**EXCERPTED PASSAGE:**
When the sequel to the 1992 Horror Classic was released a few weeks ago I couldn't wait. My wife and I braved the outside masked up and vaxed up. Unfortunately the only people in the theater were us and our daughter and her teen friends. It was my treat, i wanted the kids to see a movie directed by a black woman with an all black leading cast. What I wasn't prepared for was the new direction Candyman took me. If you're from the Chi like myself, Candyman is not synonymous with Cabrini Green. The projects from the near north side was just another hood with the same shit on the south and west side. But Candyman (1992) made Cabrini famous. A white woman braving the projects to get to the bottom of an urban legend. Well, life doesn't work that way, Cabrini Green's last tower was torn down in 2011 and when the dust settled the people were scattered throughout the city with a "section 8" voucher and no hope.

**RECORDED DATA:**
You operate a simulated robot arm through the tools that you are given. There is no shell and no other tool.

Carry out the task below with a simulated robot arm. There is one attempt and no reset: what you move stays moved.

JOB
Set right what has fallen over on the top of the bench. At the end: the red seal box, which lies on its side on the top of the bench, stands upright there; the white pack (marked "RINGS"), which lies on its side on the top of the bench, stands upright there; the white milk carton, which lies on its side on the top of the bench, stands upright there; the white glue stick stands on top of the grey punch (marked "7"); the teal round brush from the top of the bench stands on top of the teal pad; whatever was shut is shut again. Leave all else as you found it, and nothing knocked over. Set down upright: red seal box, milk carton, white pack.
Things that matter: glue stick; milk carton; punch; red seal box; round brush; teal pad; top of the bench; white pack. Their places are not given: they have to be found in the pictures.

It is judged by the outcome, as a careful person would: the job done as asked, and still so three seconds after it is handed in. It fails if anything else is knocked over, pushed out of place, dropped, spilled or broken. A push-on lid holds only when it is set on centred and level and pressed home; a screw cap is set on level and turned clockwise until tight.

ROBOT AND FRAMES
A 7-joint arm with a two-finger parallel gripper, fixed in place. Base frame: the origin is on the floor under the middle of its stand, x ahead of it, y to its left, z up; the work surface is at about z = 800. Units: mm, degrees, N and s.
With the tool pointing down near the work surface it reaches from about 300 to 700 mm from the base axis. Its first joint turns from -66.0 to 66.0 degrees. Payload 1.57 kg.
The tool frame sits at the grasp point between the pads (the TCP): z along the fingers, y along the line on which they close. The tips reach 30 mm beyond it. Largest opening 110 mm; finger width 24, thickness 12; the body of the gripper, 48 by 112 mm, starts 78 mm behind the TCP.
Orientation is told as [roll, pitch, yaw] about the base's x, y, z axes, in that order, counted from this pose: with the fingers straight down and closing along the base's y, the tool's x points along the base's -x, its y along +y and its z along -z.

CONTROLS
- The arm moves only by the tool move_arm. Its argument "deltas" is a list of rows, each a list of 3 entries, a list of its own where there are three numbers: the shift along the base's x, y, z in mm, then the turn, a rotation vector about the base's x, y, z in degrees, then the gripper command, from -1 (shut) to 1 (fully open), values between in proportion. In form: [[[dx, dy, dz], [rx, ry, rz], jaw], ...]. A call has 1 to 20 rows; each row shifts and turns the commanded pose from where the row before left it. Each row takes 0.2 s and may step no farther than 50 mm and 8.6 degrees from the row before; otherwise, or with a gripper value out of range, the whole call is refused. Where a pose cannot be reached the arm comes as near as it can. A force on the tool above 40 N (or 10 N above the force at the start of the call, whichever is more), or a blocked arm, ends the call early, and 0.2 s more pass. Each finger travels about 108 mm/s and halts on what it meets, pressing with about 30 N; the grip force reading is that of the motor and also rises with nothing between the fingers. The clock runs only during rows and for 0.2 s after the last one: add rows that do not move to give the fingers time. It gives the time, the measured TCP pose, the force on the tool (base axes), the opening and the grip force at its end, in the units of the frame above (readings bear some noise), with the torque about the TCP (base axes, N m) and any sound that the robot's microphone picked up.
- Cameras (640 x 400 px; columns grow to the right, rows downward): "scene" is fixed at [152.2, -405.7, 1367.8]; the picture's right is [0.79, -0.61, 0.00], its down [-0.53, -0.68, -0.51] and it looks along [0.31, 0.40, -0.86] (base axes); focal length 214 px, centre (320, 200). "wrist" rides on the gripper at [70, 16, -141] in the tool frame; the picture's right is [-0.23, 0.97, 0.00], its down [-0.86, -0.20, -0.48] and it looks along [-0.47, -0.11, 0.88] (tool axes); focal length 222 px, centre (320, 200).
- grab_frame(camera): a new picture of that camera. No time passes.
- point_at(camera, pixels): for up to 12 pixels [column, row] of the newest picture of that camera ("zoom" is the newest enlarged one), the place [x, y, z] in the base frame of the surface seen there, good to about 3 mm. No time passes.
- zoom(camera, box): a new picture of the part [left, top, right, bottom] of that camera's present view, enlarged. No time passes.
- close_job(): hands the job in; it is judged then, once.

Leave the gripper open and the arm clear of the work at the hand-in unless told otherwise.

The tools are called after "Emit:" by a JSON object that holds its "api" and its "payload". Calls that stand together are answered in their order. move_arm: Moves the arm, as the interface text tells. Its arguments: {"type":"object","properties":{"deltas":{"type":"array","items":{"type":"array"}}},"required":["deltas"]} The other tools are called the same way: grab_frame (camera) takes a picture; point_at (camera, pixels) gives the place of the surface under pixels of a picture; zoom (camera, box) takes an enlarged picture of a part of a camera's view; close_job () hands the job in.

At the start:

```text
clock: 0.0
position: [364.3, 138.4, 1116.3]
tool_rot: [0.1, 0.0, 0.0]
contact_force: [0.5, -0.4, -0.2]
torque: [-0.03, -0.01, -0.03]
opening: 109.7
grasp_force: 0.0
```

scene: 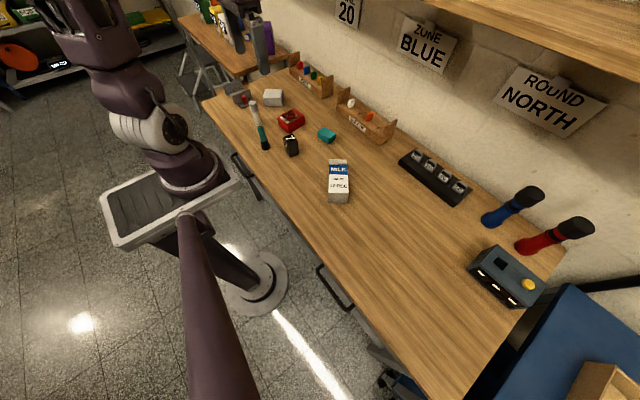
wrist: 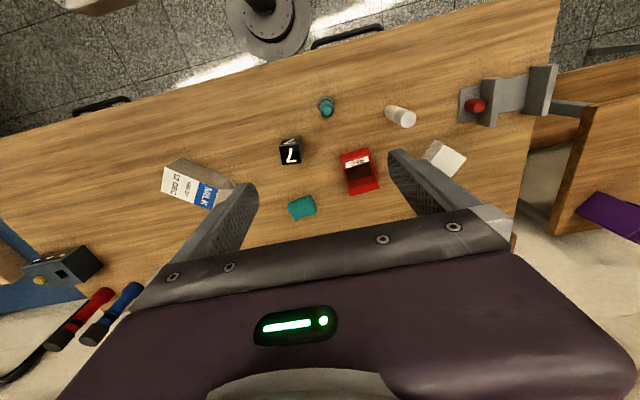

**EXERCISE PROMPT:**
Return the excerpted passage unchanged, from "When the sequel" to its end.

**RESULT:**
When the sequel to the 1992 Horror Classic was released a few weeks ago I couldn't wait. My wife and I braved the outside masked up and vaxed up. Unfortunately the only people in the theater were us and our daughter and her teen friends. It was my treat, i wanted the kids to see a movie directed by a black woman with an all black leading cast. What I wasn't prepared for was the new direction Candyman took me. If you're from the Chi like myself, Candyman is not synonymous with Cabrini Green. The projects from the near north side was just another hood with the same shit on the south and west side. But Candyman (1992) made Cabrini famous. A white woman braving the projects to get to the bottom of an urban legend. Well, life doesn't work that way, Cabrini Green's last tower was torn down in 2011 and when the dust settled the people were scattered throughout the city with a "section 8" voucher and no hope.